Comment préparer concrètement un QSO dans ce mode ? Il existe heureusement des logiciels permettant de visualiser le trafic aérien, d’analyser et de prédire les passages d’avions utiles entre deux stations. Un logiciel très utilisé est AirScout de DL2ALF. Nous l’utilisons à F6KRK. Airscout se connecte à une base de données fournissant les positions et altitudes en temps réel des avions. En plus chaque avion est catégorisé (type d’appareil, indicatif etc..).  Ces positions sont représentées sur une carte ainsi que la ligne reliant les deux stations. Pour tenter un QSO on établit un sked, sur ON4KST par exemple, avec la station DX et on rentre sa position dans AirScout. Voici à quoi ressemble l’écran, zoomé autour du centre du trajet :

Copie d’écran de la partie cartographique de AirScout de DL2ALF

 

Vue générale de AirScout montrant la visualisation simultanée de plusieurs contacts possibles.

 

Un segment de cette ligne est coloriée en mauve et correspond à la zone visible simultanément par les deux stations pour une altitude maximale de vol d’un avion de FL400 (12000 m). L’avion colorié en mauve s’apprête à traverser cette zone. AirScout nous informe que l’avion est un A330 donc un gros porteur et qu’il vole à 11884m. Cet avion est l’exemple d’un bon candidat pour tenter le QSO. Le croisement est dans moins d’une minute donc imminent. La station à l’initiative du sked peut déjà commencer à lancer appel.

 

Comment se déroule un QSO?  Avec un peu d’habitude un opérateur THF sait tout à fait concrétiser un tel QSO. Un contact de ce genre est rapide et concis, un peu comme en meteor scatter. Il dure typiquement quelques dizaines de secondes. Il est utile de respecter une procédure claire et établie, mais commune aux opérateurs THF. Par rapport au météor scatter, deux différences majeures : la durée de l’apparition du signal est plus longue et c’est prédictible à la seconde près.

Voici un exemple de QSO entre F6KRK et OK2A, F6KRK appelant OK2A:

OK2A F6KRK OK2A F6KRK… BREAK

Quand le signal est entendu par OK2A celui-ci répond :

F6KRK OK2A   F6KRK OK2A  BREAK

Alors F6KRK répond en envoyant un report (ici 52):

OK2A  F6KRK 52 52 52… BREAK

Répétition si pas de réponse de OK2A. Réponse de OK2A qui envoie son report (ici 57):

[F6KRK OK2A] R57 R57 R57 BREAK

Le “R” signifie que OK2A a compris le report envoyé par F6KRK.

Alors F6KRK répond :

[OK2A F6KRK] Roger Roger Roger  73s…BREAK

Puis OK2A répond :

[F6KRK OK2A] Roger Roger Roger  73s…BREAK

A la fin de cette séquence les deux stations ont la confirmation que chacune a bien reçu son report et le QSO est complet et valide.

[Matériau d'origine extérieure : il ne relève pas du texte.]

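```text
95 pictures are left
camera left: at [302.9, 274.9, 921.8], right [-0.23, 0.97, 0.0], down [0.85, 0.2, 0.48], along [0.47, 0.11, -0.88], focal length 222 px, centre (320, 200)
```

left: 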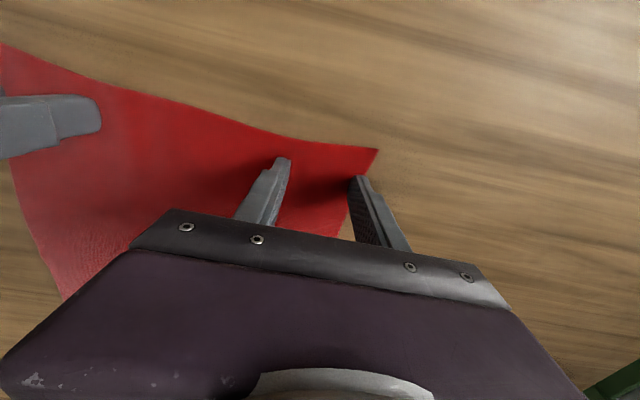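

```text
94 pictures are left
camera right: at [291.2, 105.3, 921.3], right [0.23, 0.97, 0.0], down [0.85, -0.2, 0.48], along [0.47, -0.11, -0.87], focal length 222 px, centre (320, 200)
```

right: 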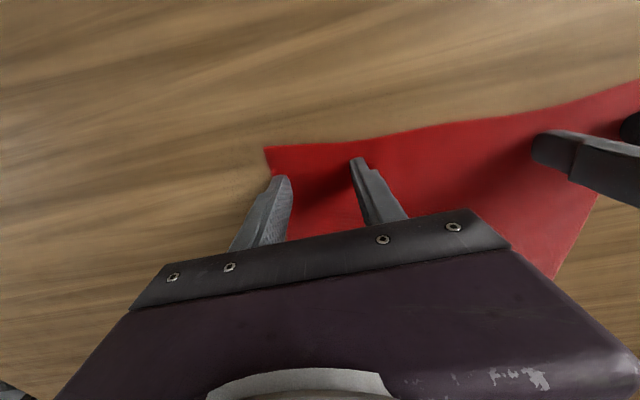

Ce type de procédure est du reste recommandé, comme les autres, dans le VHF Handbook de l’IARU.

Le mode à utiliser est de préférence la phonie afin d’aller suffisamment vite dans les échanges, il existe aussi des modes numériques.

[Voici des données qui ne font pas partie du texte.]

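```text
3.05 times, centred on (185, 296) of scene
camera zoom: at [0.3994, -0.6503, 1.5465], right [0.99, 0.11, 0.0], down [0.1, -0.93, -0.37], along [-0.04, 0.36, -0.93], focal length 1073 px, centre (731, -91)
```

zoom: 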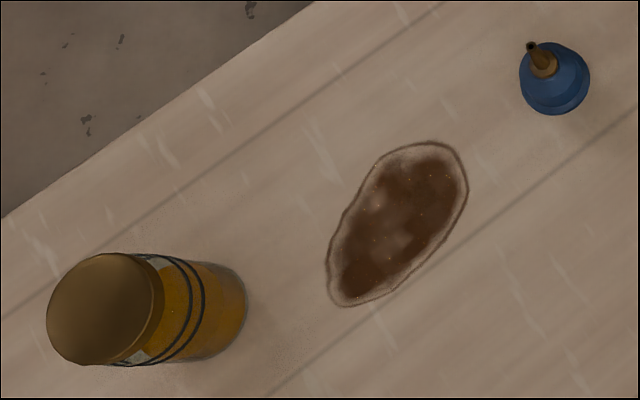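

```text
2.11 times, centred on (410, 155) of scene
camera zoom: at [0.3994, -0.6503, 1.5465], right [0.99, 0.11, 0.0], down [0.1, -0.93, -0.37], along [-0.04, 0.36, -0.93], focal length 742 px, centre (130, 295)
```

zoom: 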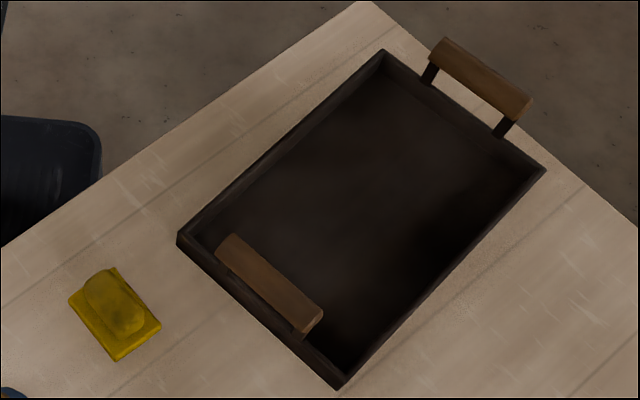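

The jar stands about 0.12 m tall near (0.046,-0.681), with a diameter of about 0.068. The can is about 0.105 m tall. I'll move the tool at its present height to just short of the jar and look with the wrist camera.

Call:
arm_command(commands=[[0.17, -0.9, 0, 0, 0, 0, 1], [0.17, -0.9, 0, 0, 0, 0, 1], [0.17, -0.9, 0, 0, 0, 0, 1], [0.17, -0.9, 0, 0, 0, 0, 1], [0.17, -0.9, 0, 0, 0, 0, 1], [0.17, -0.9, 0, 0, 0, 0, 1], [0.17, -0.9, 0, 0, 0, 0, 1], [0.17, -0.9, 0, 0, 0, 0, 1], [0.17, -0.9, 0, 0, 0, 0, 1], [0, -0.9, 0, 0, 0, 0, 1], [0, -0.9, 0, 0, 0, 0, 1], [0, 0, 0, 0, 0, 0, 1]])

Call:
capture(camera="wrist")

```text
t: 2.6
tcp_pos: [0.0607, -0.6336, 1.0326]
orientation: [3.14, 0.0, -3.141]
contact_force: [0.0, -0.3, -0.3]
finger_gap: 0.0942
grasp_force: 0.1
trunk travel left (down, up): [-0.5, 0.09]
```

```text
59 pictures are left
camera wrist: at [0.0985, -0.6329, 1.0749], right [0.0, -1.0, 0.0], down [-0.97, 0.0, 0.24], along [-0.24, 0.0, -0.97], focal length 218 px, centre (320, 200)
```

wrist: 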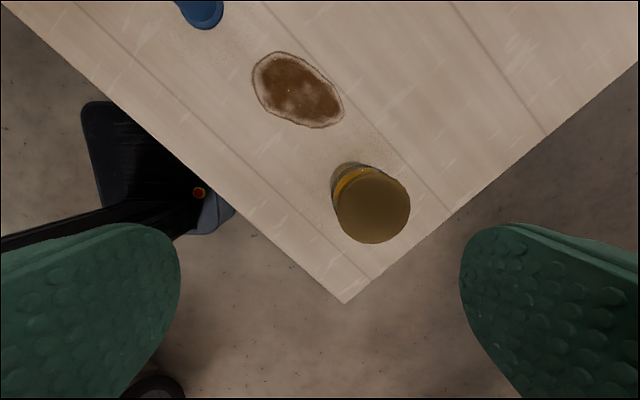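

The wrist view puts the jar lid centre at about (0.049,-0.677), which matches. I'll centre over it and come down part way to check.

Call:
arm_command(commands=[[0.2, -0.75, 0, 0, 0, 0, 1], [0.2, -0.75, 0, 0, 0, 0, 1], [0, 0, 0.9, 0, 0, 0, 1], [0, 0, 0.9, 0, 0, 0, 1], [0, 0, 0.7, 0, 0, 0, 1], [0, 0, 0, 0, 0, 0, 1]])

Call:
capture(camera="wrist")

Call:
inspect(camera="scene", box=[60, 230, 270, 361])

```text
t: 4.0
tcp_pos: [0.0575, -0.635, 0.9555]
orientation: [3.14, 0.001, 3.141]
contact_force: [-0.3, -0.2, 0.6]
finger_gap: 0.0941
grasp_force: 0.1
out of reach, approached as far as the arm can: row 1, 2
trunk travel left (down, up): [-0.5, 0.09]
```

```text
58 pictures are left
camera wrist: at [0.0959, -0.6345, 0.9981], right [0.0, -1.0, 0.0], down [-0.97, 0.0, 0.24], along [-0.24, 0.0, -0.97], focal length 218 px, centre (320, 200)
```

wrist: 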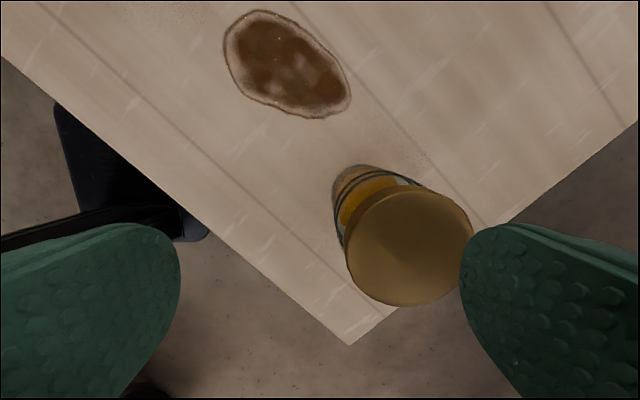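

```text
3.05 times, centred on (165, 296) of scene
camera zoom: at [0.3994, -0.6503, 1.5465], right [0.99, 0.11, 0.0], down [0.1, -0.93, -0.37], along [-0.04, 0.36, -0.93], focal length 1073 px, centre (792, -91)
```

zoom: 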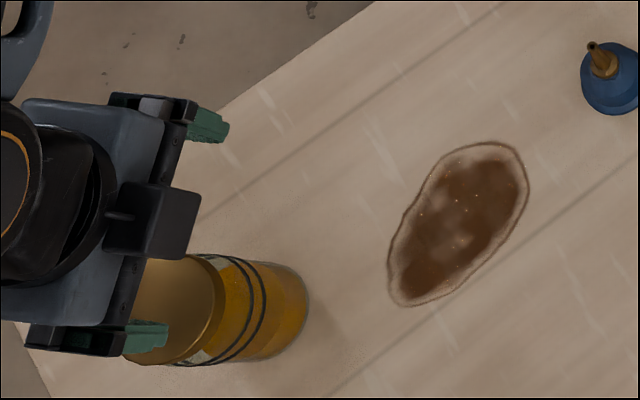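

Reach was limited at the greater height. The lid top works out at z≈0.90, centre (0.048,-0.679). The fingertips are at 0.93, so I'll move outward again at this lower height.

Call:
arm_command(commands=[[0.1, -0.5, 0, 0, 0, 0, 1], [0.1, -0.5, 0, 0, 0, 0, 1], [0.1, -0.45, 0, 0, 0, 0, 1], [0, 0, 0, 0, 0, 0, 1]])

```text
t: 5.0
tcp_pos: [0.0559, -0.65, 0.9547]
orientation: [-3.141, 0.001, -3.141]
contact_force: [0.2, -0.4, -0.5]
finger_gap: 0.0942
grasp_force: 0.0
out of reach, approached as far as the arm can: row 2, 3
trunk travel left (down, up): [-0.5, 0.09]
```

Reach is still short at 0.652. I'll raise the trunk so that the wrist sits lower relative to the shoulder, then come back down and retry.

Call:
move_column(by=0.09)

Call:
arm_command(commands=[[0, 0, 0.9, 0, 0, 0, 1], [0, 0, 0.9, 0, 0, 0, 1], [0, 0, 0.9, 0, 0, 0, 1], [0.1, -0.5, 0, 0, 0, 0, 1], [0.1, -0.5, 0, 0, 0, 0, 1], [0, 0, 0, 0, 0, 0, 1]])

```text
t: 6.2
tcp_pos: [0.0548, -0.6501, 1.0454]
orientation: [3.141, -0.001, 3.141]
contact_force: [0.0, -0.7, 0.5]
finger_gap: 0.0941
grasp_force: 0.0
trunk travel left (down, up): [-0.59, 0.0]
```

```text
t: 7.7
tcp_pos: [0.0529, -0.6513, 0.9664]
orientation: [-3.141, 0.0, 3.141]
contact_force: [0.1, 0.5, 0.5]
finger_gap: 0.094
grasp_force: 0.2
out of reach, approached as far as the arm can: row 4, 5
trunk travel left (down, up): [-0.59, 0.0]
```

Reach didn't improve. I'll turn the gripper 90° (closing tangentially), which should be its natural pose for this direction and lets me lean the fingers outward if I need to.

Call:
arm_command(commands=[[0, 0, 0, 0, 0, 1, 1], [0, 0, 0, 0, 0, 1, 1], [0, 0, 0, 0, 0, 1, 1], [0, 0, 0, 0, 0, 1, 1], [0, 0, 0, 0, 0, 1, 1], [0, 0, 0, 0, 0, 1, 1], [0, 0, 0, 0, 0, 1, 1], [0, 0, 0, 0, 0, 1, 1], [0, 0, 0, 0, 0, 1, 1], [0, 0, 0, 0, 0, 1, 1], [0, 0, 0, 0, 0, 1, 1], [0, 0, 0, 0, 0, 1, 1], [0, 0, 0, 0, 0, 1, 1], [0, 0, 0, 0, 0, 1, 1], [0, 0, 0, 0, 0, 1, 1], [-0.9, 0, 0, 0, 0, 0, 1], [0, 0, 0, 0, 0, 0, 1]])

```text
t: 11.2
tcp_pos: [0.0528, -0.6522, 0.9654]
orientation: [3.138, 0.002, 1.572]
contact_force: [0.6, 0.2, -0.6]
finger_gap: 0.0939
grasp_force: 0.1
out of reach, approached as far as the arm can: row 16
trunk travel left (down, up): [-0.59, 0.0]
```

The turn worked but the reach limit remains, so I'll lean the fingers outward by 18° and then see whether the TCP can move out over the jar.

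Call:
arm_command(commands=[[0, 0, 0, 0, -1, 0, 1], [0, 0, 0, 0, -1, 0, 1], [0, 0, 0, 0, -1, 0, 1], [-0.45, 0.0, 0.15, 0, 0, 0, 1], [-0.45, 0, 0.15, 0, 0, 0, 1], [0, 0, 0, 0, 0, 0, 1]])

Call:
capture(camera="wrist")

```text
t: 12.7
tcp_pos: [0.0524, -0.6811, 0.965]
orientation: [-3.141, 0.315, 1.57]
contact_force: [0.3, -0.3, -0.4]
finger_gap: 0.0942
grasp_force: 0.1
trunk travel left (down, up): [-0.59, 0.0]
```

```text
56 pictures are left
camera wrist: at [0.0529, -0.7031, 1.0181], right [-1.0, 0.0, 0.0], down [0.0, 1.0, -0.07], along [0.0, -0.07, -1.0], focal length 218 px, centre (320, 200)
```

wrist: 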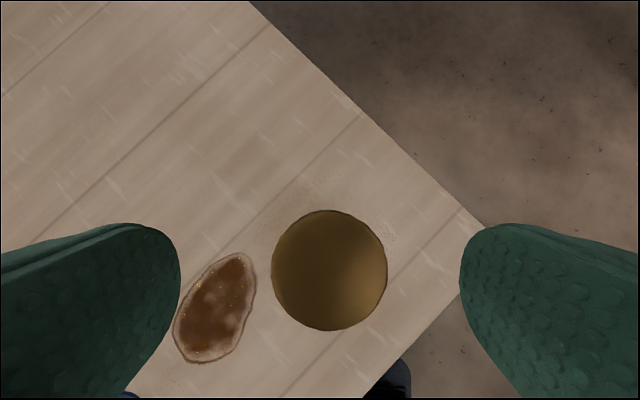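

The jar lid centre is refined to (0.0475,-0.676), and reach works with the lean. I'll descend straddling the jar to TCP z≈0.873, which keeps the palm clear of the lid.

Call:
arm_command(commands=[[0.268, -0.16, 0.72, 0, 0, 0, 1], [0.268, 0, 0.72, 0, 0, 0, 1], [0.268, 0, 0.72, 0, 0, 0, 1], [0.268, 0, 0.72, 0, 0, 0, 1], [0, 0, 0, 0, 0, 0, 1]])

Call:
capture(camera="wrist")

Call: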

Comment savoir si un QSO a été réalisé par réflexion avion ? Ces contacts se réalisent assez régulièrement sans arrangement prédéterminé au cours de QSO normaux mais difficiles et pour lesquels l’effet avion va apporter le coup de pouce pour conclure. En général tout contact durant lequel le signal s’est mis à monter rapidement et pour une distance de moins de 800km est signe d’une réflexion sur avion. La variation du signal se différencie assez bien du fading classique du QSB en tropo. L’utilisation organisée de ce mode le rend infiniment plus efficace, en particulier grâce à des outils comme AirScout et ON4KST.

 

Exemple de QSO réalisés à KRK

Durant le contest du 3/4 Juillet 2021 nous avons réalisé deux QSO dans ce mode à presque 800km sur 432MHz : GM3HAM/P en IO74WV et  OK2A en JO60LJ.  Sur 1296MHz le QSO a été tenté aussi avec OK2A. Nous les avons bien entendu (report 55) mais la réflexion a été trop courte pour conclure. En tout cas nous savons que cela est possible et que c’est le seul moyen pour les contacter sur cette bande en condition ordinaire, car en tropo nous ne les entendons pas.

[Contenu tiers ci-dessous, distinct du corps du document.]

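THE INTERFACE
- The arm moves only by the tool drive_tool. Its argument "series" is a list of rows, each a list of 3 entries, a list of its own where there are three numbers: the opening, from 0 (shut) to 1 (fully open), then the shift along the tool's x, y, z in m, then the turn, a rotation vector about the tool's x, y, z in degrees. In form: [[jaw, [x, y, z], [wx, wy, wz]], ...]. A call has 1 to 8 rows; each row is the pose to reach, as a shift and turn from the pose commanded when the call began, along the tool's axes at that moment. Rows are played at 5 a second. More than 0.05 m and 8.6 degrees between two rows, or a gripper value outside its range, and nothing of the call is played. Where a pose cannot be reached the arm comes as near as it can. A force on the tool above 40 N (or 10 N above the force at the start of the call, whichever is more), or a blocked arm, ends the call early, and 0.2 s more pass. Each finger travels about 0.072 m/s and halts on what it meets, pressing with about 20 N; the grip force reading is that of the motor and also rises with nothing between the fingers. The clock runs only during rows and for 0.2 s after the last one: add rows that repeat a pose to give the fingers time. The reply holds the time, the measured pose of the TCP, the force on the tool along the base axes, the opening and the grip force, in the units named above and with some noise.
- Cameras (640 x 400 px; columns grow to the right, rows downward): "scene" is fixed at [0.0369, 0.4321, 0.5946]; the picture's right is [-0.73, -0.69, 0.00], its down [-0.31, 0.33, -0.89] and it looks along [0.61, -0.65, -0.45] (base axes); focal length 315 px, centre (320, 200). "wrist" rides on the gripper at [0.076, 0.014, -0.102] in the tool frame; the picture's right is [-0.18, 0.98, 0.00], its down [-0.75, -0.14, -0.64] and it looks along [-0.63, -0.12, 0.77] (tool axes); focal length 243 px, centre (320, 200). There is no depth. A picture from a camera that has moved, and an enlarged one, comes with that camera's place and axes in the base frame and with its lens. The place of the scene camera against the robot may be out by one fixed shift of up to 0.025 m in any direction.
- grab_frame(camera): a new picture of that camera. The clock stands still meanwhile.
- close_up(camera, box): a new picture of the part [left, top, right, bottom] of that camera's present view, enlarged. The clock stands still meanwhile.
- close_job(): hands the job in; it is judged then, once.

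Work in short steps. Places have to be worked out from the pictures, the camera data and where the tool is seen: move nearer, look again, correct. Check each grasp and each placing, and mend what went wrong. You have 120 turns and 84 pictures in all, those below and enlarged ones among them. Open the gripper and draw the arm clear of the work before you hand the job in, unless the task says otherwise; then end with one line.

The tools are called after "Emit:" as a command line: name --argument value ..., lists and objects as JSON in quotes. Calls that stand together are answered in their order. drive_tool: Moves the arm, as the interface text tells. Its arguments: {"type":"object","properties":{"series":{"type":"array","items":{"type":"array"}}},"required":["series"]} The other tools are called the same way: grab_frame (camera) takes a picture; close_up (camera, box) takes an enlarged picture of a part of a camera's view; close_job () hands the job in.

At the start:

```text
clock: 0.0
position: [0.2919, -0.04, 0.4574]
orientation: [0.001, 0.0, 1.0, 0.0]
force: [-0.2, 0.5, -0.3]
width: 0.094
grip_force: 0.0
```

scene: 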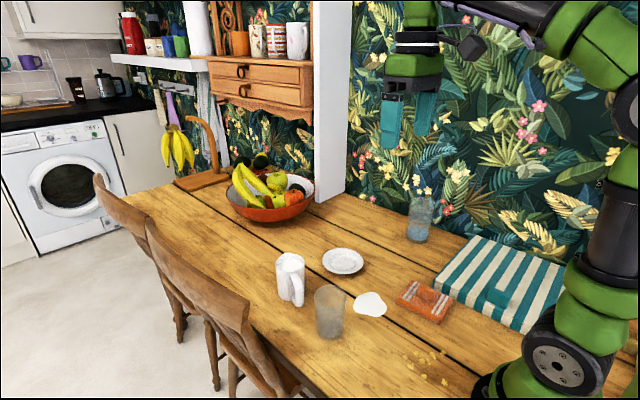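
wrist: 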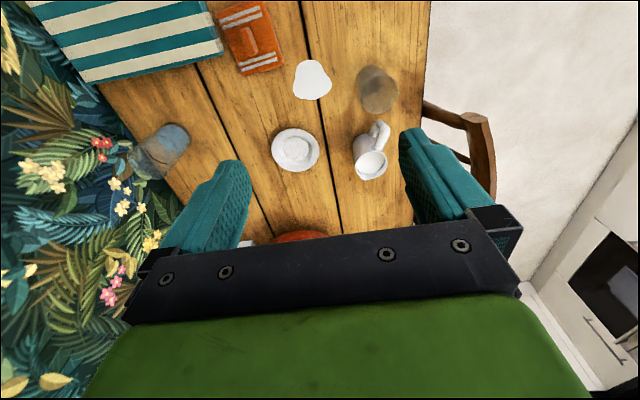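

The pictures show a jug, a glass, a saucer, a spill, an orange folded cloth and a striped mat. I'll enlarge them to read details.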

Beaucoup d’autres QSO ont été réalisés dans ce mode, par exemple EI9E/P sur 1296MHz etc..

Quelques QSO typiques réalisés en Aircraf Scatter depuis F6KRK sur 432 et 1296MHz

 

Ainsi donc ce mode propagation artificiel est un moyen tout à fait intéressant de réaliser des contacts plus lointains qu’à l’ordinaire. Il faut retenir que le phénomène mis en jeu est un phénomène de physique général lié à la diffraction et à l’interférence des ondes lorsque celles-ci rencontrent un écran, et que le résultat est un renforcement de l’intensité de l’onde dirigé vers l’avant dans l’axe.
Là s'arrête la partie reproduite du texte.